Weird things happen, for lack of a better phrase. Sure, it makes sense that the reason she wouldn't react to the killer's entrance is because she knew him. It's just not the only reason. Carelessness, habit, and booze are also all powerful factors in letting a stranger wander around your room.
Or even a really sound sleeper, I had an Uncle and one year we let a twopenny banger [really loud firework] off under his bedroom window, he slept right through.
G U T
There are two ways to be fooled, one is to believe what isn't true, the other is to refuse to believe that which is true.
The pose, the facial injuries, the missing heart... if you were writing a screenplay for a horror movie about an insane stalker, Mary Kelly is exactly what the murder would look like, adding only obsessive scrawling on the walls and possible a hanged culprit in the corner. Kelly's murder is different than the others, and it's about the tone and potential message sent. It feels targeted. Which doesn't mean Kelly was killed by someone else necessarily, but I think it does mean she was killed for a different reason.

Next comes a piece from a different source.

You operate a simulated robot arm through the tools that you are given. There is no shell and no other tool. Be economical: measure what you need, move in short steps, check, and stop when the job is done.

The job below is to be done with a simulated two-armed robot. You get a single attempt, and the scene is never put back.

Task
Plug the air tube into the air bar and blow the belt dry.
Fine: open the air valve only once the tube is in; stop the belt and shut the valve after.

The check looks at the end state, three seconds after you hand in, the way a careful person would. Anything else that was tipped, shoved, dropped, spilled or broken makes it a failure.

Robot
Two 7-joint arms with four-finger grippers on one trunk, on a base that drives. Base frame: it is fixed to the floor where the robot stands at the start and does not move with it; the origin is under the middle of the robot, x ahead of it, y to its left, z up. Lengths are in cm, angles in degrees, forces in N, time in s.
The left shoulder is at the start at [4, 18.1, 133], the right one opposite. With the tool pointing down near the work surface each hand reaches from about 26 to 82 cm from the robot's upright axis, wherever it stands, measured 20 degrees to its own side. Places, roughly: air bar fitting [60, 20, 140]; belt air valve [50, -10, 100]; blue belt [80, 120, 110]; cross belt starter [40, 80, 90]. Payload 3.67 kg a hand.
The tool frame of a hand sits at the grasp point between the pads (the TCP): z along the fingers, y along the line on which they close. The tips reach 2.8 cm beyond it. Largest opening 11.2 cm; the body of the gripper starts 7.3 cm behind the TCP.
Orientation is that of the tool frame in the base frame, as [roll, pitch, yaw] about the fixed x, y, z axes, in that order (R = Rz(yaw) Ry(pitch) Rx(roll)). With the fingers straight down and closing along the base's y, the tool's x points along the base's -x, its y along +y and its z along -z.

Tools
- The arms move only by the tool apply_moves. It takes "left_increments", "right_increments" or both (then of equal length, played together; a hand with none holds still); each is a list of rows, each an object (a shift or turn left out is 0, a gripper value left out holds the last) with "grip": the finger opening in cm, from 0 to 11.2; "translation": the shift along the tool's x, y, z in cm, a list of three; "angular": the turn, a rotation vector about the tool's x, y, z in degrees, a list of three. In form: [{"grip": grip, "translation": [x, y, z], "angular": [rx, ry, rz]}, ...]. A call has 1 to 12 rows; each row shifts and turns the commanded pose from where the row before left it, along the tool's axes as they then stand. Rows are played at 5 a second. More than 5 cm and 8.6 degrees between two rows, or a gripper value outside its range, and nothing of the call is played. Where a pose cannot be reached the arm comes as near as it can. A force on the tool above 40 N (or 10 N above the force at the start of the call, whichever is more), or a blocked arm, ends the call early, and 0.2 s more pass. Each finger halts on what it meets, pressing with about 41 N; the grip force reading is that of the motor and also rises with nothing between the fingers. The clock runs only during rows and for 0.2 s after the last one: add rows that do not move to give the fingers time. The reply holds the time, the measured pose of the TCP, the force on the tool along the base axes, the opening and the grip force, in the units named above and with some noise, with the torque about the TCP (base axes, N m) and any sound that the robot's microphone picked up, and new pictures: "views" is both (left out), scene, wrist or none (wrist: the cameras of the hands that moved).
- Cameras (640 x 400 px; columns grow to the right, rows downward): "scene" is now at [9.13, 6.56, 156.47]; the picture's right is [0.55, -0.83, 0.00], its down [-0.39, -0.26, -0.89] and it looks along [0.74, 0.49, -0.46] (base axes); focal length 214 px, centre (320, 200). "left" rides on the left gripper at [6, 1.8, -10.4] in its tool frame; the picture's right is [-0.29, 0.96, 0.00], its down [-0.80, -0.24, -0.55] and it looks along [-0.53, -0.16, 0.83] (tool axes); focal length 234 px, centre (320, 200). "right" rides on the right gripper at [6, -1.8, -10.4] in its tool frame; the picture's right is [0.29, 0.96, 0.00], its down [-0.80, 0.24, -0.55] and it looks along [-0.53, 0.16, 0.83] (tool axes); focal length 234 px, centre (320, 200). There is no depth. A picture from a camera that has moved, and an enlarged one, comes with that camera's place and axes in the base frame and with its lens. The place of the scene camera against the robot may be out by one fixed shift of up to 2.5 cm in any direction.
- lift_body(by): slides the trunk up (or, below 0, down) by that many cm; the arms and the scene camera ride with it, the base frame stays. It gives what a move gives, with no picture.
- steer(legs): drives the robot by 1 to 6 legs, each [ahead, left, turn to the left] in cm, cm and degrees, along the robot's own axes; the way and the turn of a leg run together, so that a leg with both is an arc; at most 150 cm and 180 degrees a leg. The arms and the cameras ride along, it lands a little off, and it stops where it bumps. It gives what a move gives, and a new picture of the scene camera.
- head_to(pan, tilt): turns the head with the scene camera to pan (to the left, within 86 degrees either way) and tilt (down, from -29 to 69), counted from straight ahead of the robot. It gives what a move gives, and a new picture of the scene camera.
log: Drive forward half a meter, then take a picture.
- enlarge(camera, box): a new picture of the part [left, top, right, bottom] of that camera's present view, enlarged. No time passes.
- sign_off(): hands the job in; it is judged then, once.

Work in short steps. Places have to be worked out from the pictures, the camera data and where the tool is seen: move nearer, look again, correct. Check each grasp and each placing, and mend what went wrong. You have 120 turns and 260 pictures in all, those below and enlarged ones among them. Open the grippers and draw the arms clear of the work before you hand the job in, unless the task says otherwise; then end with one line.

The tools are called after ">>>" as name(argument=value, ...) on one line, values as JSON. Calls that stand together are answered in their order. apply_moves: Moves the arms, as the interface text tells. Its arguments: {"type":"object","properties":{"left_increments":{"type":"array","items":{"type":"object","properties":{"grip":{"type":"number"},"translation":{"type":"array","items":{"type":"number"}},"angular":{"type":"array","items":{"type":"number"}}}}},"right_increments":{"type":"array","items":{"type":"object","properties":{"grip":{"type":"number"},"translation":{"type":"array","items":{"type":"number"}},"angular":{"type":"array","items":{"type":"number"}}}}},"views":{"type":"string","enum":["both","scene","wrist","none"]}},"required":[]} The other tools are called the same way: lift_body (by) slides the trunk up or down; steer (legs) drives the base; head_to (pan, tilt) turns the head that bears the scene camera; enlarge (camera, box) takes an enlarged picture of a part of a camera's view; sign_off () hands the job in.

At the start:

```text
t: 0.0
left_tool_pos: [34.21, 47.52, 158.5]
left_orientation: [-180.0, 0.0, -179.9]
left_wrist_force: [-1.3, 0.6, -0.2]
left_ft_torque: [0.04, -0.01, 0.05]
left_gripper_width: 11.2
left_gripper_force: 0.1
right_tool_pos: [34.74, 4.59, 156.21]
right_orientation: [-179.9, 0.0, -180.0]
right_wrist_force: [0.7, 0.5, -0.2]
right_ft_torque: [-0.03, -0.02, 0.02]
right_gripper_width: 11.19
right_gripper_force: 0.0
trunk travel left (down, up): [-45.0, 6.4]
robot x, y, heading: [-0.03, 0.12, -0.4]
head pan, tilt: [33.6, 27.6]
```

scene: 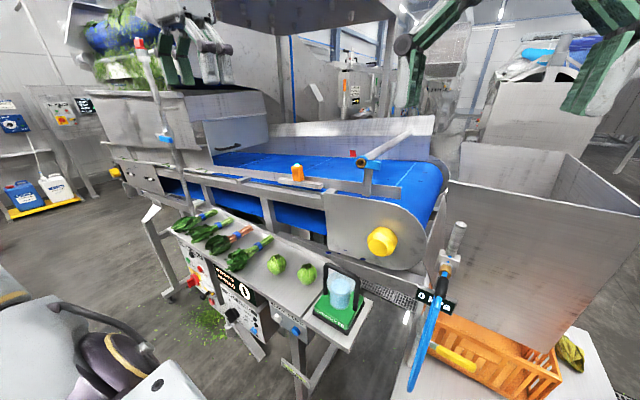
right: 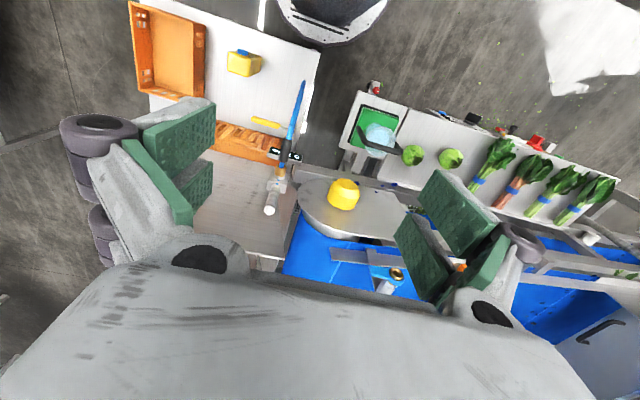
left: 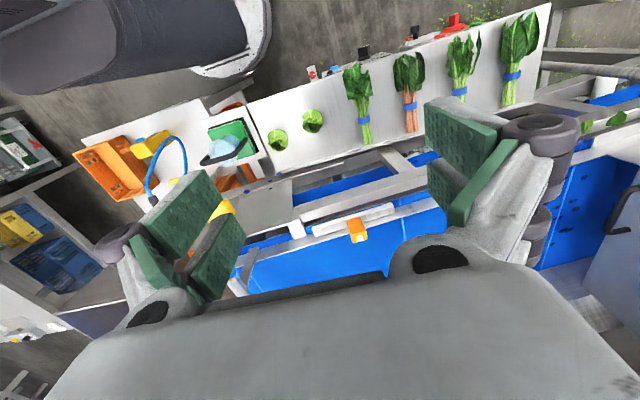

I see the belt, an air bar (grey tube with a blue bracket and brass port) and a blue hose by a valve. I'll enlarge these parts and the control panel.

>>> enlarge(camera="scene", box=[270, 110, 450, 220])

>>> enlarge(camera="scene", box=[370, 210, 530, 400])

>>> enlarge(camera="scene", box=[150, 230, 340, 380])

I mean, this guy could have sold her buttons a few times and that was enough for him to decide they were destined to be together. He didn't have to actually know her. Most stalkers don't know their victims. They make up a story. And Kelly's killer could have had some little lost girl who just needed a kind man to take her away from the squalor of her life thing going on. Pretty common fantasy. She breaks the fantasy and he kills her. It's personal because he thought he knew her. She failed him. Rationally you can't fail someone you don't know. Tell a stalker that, though.
It feels personal. That doesn't mean actual knowledge of each other. It means he saw her at some point and got insanely attached. He thought they were soulmates. Sure, it was because she smiled at him when he dropped his paper across the street from her, but for him it was enough.
The early bird might get the worm, but the second mouse gets the cheese.